For quite a while now, I have been giving my readers a step-by-step description of the national standards created by "CCSSI (Common Core State Standards Initiative) for English Language Arts and Literacy in History/Social Studies and Science." March 10, 2010. You will find the standards at http://www.corestandards.org/.
In general, I am impressed by these standards. I have noticed particularly that the standards emphasize argumentative, informational and narrative writing. They have broken grammar content into the most significant skills and concepts. A little early, I at first thought, but why not try? They balance the reading of literature and nonfiction.

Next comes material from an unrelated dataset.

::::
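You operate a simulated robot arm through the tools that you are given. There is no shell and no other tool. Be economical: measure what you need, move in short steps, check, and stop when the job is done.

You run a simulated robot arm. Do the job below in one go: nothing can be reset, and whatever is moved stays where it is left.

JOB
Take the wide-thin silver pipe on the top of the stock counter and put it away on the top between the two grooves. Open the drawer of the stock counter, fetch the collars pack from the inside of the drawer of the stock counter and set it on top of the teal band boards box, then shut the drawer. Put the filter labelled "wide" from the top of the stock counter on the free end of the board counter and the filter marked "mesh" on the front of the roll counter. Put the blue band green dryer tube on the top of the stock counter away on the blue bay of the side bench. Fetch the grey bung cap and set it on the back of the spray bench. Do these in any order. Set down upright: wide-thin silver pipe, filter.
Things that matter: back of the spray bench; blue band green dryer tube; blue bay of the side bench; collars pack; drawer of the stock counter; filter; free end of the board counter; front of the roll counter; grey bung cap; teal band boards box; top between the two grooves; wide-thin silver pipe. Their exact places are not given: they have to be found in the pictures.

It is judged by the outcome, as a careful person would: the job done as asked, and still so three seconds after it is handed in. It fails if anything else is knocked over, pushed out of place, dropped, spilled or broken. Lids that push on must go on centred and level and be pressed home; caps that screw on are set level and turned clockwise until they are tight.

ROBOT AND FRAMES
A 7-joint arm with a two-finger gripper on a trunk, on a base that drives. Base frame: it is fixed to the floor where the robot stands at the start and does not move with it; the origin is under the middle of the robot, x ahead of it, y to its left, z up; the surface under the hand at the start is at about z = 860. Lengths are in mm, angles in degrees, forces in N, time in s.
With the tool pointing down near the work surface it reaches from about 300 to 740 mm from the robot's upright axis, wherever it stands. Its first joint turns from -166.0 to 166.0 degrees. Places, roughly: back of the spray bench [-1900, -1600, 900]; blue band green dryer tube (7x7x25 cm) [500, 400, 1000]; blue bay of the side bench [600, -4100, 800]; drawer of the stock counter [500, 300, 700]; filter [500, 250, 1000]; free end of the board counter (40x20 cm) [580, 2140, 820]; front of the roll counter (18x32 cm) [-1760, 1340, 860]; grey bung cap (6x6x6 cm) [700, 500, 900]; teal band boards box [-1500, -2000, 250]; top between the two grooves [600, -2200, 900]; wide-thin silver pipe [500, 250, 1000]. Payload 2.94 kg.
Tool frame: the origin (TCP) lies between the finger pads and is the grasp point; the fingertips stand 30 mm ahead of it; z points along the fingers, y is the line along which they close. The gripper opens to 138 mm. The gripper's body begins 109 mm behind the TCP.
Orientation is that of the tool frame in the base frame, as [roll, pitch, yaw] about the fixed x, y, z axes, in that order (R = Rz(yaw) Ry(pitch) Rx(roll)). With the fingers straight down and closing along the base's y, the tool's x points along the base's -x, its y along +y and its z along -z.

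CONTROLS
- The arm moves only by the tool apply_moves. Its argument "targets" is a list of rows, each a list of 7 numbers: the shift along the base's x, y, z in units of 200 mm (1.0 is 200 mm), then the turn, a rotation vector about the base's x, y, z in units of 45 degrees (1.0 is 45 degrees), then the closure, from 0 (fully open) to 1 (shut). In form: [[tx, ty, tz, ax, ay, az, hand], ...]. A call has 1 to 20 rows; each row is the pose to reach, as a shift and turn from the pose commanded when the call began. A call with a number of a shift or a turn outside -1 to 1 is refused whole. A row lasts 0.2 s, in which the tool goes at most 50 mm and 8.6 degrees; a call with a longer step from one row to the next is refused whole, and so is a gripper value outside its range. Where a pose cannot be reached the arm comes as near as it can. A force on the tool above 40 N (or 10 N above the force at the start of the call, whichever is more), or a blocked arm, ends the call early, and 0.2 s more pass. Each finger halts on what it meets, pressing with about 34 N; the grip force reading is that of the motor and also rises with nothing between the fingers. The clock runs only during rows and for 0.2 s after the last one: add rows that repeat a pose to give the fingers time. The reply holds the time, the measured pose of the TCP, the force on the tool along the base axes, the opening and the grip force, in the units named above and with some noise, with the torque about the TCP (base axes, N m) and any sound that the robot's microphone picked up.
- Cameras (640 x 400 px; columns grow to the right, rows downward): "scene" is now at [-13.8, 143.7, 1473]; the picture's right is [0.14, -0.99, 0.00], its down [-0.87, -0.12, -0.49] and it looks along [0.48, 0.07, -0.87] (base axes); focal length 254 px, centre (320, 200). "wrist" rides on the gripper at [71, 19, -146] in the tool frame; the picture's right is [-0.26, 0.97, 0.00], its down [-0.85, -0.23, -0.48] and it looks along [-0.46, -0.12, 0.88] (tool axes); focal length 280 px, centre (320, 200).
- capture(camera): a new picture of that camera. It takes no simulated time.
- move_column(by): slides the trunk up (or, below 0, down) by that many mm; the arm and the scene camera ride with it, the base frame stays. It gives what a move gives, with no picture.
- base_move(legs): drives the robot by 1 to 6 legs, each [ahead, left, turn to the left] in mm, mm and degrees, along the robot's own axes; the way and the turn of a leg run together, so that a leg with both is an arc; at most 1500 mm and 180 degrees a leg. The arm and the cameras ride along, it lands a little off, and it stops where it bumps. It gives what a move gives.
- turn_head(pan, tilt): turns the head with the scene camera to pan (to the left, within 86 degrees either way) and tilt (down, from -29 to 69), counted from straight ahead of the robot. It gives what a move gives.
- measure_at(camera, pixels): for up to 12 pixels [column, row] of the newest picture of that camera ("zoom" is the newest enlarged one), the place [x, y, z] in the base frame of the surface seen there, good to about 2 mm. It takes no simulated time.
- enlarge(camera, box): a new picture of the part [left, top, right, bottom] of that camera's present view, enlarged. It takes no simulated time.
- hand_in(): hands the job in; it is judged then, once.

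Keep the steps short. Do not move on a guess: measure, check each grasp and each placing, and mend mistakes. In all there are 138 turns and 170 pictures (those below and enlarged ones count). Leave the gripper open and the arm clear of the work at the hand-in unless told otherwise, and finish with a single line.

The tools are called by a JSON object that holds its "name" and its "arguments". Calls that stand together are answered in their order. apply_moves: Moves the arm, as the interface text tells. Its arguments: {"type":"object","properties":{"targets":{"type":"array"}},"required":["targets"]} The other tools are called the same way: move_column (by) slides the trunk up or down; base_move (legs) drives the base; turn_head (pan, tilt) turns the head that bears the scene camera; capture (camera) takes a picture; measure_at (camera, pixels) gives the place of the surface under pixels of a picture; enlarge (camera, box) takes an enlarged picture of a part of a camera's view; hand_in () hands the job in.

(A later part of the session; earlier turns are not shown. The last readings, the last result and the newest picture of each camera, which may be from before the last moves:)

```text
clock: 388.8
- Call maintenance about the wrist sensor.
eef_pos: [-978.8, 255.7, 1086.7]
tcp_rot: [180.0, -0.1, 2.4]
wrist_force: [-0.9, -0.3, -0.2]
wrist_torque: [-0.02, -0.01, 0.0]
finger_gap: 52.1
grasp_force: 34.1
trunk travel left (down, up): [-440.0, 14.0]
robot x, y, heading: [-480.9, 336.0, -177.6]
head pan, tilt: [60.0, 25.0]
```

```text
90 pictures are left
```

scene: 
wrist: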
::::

If I were still a language arts supervisor, K-12, at each level, K-2, 3-5, 6-8, 9-10, 11-12, I would meet with each group to answer five questions:
What does each standard say? They are sometimes technical and need to be clarified.
What are the implications of each standard?
What does each standard mean to us at this grade level?
What materials will we need?
How can we fit the standards into a coordinated program? Right now they tend to be isolated skills and processes.
In 1970, in my school district, we started to build a K-12 English/language arts curriculum in somewhat the same way as these standards. We listed K-12 outcomes, what students should know and be able to do by the end of grade 12. Our outcomes were more general than these outcomes. These outcomes, I believe, are more useful than ours were.
From here on in, this blog, “English Updates,” will return to the format I used at its beginning. I will review interesting articles in the journals of the National Council of Teachers of English and the International Reading Association, as well as The Writer, one of my favorite magazines written by writers for writers. I will summarize the ideas and then comment on their significance in the teaching of English.
Not long ago, I learned that this blog was listed as one of the top fifty blogs dealing with literacy. I look forward to continuing it.